### INFORMATION SUPPLIED ###

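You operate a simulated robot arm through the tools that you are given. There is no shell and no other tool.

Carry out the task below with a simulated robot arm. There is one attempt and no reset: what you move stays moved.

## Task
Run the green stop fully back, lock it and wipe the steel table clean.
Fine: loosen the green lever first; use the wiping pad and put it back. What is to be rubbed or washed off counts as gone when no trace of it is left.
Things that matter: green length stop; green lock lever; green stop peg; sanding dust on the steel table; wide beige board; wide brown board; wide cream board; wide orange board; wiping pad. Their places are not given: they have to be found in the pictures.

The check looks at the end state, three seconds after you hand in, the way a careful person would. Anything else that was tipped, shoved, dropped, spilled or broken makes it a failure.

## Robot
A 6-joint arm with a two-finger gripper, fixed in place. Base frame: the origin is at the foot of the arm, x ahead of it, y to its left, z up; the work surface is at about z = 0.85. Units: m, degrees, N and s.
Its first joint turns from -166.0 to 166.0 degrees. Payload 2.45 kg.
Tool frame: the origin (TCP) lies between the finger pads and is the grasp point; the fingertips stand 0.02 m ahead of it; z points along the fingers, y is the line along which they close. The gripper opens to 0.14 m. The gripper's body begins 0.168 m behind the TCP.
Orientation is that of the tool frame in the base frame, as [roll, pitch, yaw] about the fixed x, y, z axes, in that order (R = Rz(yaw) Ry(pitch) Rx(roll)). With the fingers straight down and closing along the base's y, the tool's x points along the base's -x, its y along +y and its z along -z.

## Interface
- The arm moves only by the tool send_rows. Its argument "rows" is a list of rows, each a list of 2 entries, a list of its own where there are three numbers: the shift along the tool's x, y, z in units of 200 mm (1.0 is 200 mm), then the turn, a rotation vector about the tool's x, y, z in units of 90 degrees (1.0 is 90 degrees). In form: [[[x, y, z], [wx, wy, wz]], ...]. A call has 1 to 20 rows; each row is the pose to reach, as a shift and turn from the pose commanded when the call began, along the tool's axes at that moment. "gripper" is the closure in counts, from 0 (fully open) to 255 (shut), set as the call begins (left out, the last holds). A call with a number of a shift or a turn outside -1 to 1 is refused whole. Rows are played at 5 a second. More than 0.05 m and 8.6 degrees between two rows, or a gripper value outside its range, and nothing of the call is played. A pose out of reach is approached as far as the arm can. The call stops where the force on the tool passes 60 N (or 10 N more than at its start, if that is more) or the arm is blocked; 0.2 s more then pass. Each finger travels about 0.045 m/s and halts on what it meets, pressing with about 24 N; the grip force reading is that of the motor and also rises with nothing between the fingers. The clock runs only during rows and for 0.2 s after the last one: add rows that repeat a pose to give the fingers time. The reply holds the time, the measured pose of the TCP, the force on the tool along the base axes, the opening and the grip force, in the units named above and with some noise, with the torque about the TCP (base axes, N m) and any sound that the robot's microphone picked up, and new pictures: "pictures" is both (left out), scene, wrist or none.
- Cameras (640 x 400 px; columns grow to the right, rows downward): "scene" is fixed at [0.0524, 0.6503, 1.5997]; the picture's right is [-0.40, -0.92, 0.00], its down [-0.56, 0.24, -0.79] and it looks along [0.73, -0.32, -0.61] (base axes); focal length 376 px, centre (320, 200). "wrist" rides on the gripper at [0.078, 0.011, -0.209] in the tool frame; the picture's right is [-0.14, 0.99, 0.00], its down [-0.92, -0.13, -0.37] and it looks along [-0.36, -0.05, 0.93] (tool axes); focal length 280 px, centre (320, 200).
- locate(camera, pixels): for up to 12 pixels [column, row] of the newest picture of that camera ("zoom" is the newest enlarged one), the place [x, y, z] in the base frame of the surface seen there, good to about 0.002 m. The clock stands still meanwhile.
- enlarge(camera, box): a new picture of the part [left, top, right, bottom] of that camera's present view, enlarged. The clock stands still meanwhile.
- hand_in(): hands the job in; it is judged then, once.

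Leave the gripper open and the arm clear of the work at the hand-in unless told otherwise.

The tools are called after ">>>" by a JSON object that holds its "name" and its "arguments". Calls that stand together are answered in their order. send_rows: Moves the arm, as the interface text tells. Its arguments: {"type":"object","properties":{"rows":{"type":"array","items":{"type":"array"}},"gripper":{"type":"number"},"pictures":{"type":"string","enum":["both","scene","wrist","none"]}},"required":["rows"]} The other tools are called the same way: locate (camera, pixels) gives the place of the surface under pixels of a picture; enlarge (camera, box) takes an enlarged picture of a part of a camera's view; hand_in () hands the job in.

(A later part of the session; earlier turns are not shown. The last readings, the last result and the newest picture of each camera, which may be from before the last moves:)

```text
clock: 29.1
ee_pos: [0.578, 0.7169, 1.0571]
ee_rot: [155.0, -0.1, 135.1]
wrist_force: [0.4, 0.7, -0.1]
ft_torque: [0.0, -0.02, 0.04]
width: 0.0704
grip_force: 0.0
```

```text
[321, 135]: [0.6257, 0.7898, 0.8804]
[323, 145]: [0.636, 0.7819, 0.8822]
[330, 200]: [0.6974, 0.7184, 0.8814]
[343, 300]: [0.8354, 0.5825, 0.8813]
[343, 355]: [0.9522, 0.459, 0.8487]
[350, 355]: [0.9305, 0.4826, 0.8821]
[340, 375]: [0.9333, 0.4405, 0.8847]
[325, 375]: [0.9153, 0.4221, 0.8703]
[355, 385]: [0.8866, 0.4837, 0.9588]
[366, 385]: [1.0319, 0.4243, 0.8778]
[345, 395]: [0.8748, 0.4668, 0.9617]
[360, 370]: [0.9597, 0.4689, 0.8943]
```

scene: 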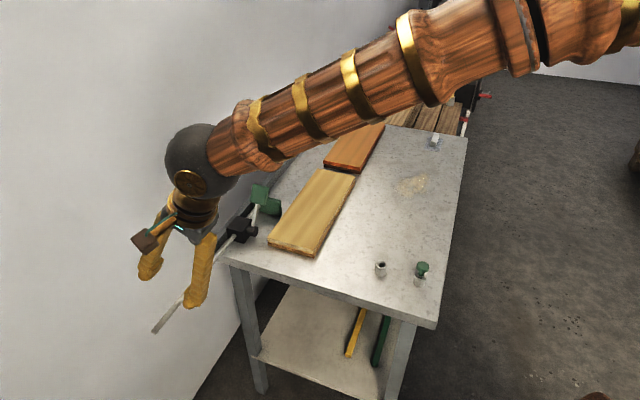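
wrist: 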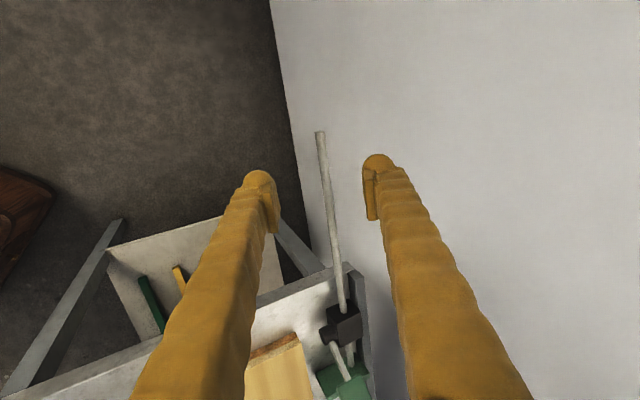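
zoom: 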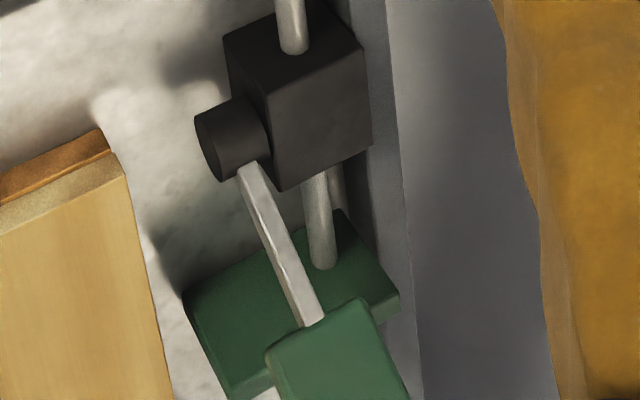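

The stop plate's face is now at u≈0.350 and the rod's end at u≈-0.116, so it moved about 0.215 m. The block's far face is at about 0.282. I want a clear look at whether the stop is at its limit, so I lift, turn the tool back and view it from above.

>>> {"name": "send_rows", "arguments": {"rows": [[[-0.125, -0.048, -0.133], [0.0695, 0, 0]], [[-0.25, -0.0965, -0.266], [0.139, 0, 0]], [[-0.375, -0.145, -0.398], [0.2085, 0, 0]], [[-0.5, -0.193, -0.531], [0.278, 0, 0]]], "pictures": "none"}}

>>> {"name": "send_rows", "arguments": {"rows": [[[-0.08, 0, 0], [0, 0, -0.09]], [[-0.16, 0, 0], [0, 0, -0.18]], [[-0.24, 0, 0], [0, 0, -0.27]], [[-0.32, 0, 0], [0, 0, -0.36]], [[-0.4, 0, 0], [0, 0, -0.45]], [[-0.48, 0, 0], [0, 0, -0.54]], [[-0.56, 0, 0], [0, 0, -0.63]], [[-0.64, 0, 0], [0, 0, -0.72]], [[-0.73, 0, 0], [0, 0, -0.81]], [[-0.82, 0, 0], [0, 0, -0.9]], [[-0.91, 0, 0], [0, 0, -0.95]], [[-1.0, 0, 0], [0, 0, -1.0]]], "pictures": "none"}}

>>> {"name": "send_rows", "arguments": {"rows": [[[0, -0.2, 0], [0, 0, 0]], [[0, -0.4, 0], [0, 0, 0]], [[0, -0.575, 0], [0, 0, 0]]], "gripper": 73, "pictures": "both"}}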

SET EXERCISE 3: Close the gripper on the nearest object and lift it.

### QUOTED PASSAGE ###

The starting point of socialists is simple. This crisis was not created by the working class, it is not our responsibility and we will not pay for it. It started in the City - a City that was deregulated by the Tories and then by New Labour. In the last two years the enormous debts of the banking system have effectively been offloaded onto the state.

The finance sector has been underwritten to the tune of £1.2 trillion, more than ten times the government's total annual spending on health. Now, in one of the biggest con tricks in history, working and middle class people are being expected to pay for this by accepting huge public sector cuts. Meanwhile the 'banksters', with their £40 billion in bonuses, are laughing all the way to the bank.

We won't pay
We do not accept any cuts in pay, conditions or already over-stretched services. We will not accept Dutch auctions on which services should be axed. United anti-cuts alliances at local and national level should be organised to bring together all the different campaigns against cuts.

The Tories will argue that cuts are getting rid of New Labour bureaucracy, but it will be services, pay and pensions that will be cut. The answer to the problems of bureaucracy is to kick the profiteers out of the public sector, and for public services to be run by accountable, democratic committees that include representatives of service workers and users, as well as the government. This would genuinely 'empower' workers in the public sector, unlike the Tories' plans for so-called 'co-operatives' which represent little more than privatisation by another name.

In answer to the endless bleating that the money is not there to keep all public services, a starting point is to demand taxation of the rich and the big corporations. The gap between rich and poor in Britain is now higher than at any time since the second world war. New Labour, like the Tories before, has consistently cut taxes for the corporations and the super-rich.

Under pressure of the crisis and anger with the banksters New Labour has made an infinitesimal move in the opposite direction, introducing a 50% tax rate for earnings over £150,000. Yet for most of the 1970s the rate of income tax was 83% for the highest earners on the top segment of their earnings. Big corporations paid 52% of their profits in tax for most of the 1970s, but that has been reduced step-by-step, to now being just 28%.

For the capitalist class it is an outrage to dare to suggest that they should pay a penny towards the crisis. When the government, under huge public pressure, suggested the bankers might like to hand over a penny or two of their huge bonuses in extra taxation, they responded by threatening to leave the country. There can be no doubt that the capitalists would threaten a strike of capital if the government was to attempt to return taxation rates to the levels of the 1970s.

###

SET EXERCISE 1: Write out the quoted passage from "Under pressure of" to "being just 28%.", both included.
SET EXERCISE 2: Reproduce only the lines from the one containing "Run the green" through the one containing "Fine: loosen the", inclusive of both.

CORRECT RESULT 1:
Under pressure of the crisis and anger with the banksters New Labour has made an infinitesimal move in the opposite direction, introducing a 50% tax rate for earnings over £150,000. Yet for most of the 1970s the rate of income tax was 83% for the highest earners on the top segment of their earnings. Big corporations paid 52% of their profits in tax for most of the 1970s, but that has been reduced step-by-step, to now being just 28%.

CORRECT RESULT 2:
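Run the green stop fully back, lock it and wipe the steel table clean.
Fine: loosen the green lever first; use the wiping pad and put it back. What is to be rubbed or washed off counts as gone when no trace of it is left.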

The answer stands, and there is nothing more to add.